Volunteer canvassers set forth from Salazar for State Senate headquarters intending to reach every potential voter in District 18 before the end of Labor Day weekend

Asked about some of low-footprint, personal transportation methods recently introduced or proposed such as the Torrot or Bird scooters, Salazar nodded. “While I’m skeptical of their ability to impact residents on a large scale, I do support their implementation. And also, subway delays in general. Even folks who have to take the J or F are struggling. What it amounts to is that we don’t have control over our lives. There is a need to repair signals and track … really the whole system is in a dire state.”

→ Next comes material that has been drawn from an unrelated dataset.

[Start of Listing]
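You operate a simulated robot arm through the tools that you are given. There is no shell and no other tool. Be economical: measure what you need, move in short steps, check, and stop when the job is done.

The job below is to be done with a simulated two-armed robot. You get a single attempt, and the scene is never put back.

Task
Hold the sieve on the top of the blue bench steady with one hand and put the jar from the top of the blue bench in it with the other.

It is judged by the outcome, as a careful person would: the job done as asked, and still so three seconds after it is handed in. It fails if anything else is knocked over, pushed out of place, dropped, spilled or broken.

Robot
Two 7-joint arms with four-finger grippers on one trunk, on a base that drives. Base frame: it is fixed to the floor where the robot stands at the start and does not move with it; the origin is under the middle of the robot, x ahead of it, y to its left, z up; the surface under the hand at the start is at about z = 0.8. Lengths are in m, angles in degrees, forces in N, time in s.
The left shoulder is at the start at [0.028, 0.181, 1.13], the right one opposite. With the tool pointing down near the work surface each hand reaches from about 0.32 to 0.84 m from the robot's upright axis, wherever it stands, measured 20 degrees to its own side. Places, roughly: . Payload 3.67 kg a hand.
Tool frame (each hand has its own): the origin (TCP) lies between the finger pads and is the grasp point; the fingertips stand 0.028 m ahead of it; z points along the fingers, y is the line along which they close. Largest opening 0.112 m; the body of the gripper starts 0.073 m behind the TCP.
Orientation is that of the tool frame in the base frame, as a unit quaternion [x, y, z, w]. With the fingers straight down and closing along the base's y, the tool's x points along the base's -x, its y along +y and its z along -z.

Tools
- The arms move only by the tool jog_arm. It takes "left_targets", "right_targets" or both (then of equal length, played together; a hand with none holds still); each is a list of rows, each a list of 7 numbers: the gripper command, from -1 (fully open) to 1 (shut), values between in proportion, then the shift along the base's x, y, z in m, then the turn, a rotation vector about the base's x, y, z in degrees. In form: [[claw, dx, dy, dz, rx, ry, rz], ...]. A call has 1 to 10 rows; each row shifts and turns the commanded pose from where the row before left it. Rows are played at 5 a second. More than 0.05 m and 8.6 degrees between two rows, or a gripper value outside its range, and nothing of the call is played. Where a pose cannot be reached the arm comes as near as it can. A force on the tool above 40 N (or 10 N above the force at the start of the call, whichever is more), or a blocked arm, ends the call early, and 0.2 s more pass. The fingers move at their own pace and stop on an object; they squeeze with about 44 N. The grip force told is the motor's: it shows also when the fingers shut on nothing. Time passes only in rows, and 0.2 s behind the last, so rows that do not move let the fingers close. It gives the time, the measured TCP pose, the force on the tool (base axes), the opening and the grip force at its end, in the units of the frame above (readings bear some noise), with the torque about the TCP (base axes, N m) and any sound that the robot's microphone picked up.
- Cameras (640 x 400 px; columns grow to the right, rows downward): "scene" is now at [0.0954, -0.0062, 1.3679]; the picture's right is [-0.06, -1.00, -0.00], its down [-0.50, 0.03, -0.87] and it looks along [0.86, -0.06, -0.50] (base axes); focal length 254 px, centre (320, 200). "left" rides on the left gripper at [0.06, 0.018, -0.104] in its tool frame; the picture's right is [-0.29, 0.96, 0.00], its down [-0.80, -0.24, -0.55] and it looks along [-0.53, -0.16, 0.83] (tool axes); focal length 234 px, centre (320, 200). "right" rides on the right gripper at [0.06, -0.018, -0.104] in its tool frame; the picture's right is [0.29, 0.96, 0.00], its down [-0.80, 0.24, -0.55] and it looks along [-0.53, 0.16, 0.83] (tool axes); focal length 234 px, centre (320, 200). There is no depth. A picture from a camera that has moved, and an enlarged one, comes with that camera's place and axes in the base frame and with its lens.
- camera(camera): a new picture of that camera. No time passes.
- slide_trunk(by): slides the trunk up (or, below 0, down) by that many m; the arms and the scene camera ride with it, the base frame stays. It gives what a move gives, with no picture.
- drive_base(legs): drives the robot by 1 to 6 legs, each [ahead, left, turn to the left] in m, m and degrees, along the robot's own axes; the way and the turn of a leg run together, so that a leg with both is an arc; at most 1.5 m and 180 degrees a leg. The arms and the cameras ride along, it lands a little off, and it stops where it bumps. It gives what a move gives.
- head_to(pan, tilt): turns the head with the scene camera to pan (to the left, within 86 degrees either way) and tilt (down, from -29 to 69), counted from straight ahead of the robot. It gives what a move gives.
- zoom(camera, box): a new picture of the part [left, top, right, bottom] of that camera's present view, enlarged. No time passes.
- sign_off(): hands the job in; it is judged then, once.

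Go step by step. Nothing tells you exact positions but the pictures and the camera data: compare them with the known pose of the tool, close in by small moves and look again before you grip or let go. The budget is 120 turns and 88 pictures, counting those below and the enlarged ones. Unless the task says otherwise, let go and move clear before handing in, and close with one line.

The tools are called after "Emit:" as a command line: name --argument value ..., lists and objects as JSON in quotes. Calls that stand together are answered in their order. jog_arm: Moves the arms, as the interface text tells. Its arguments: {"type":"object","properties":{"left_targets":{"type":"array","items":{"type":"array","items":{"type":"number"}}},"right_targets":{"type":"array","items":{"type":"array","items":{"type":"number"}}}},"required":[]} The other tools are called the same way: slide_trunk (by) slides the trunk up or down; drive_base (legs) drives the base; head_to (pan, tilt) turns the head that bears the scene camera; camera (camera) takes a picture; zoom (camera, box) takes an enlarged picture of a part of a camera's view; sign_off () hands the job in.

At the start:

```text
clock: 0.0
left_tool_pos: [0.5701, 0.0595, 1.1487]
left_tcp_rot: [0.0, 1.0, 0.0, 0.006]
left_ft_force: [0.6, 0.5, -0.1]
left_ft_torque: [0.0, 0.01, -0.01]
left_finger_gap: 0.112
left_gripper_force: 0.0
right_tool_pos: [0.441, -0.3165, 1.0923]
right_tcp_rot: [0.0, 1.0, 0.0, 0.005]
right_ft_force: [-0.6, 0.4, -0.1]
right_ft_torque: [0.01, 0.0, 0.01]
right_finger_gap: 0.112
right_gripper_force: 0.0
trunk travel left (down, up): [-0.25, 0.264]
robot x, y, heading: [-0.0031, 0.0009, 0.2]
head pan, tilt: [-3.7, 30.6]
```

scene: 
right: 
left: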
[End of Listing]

“Can the state Legislature act to bring Mayor de Blasio and Governor Cuomo together?”

“Oh, absolutely.”

A few days later, at Salazar for Senate headquarters in Bushwick, more than a dozen volunteer canvassers assembled at noon. Their goal, a final push to reach all of the district’s registered voters before Labor Day weekend was over. Organizers estimate they will need to knock on 18,000 doors in the process.

“Transportation, healthcare and tuition and housing,” said veteran canvasser Sam Lewis, asked what issues seemed to concern most voters.